A few days ago, there was a news report in The Economic Times about the Sebi planning to increase the contract size in futures and options (F&O, or effendo as it's generally called) trading on the stock exchanges. For the last 15 years, the contract size has been ₹2 lakh. Reportedly, the Sebi now wants it increased to ₹10 lakh. The contract size governs the minimum ticket size that a futures or options (F&O) trade has to be. By increasing the contract size, the Sebi would like to ensure that only rich traders trade in the F&O segment.
And why would the Sebi want to do that? The answer to this question lies in one of the many distortions that have crept into the Indian stock market ever since derivatives trading began. Derivatives, like futures and options, can be used to protect traders against risk, acting like an insurance policy. However, they can also be used to enhance risk and returns, effectively as an instrument that offers a chance of higher gains but also a high risk of huge losses, which could completely wipe out the investor's capital. In any case, even by cost inflation alone, the ₹2 lakh limit should have been enhanced long ago. The Sebi has been tardy in doing this and has allowed the real limit to effectively come down.
The problem is not with using futures and options as an instrument of hedging. The real problem is that almost every part of the equities trading industry is dedicated to getting customers into F&O trading. Practically every broker does this and certainly all stock exchanges have spared no effort in getting as many people to trade as speculatively as possible. This kind of institutional behaviour is certainly disappointing.

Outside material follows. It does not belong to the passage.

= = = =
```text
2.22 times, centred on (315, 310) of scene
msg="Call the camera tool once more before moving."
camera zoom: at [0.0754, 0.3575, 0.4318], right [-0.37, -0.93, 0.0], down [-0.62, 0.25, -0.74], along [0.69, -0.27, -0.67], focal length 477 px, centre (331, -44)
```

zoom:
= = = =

The Sebi's reported move is based on the idea that traders who have more money can afford to take risks with highly speculative instruments, while others should not. Of course, brokers and stock exchanges are strongly opposed to what the Sebi has proposed because it means lower revenues and profits for them, although their official reasons talk about market liquidity, et cetera.
Readers must be familiar with futures and options. Since practically all of you deal with some brokerage or the other, you would definitely have had salespeople pitching these products to you. They would certainly have told you that all smart investors trade in futures and options and that those who don't do effendo are fools who are throwing away opportunities of making quick money.
No doubt, many of us would succumb to such talk and doing exciting things. Others may not have tasted the excitement of effendo but may have been tempted. For all such investors, Wealth Insight has a simple piece of advice: There's great value in boredom. If you are a long-term, fundamentally driven value investor, then you do not need derivatives even for the valid reason of risk reduction. These are inherently traders' devices. For long-term investors, conventional, boring approach of value investing and cost averaging are enough to manage risk.
As I said above, it takes a bit of effort to avoid the effendo pitch because your brokerage must be pitching it to you aggressively. Remember, low-key investing means very little profit for your broker. No doubt, your account manager would be under pressure to make you do something that would transfer more of your wealth from your pocket to your broker's.
However, this is something that we must resist. Even if the Sebi manages to resist pressure from the exchanges and increases the limit and even if you have enough money to trade in effendo, a serious and thoughtful investor must resist the temptation.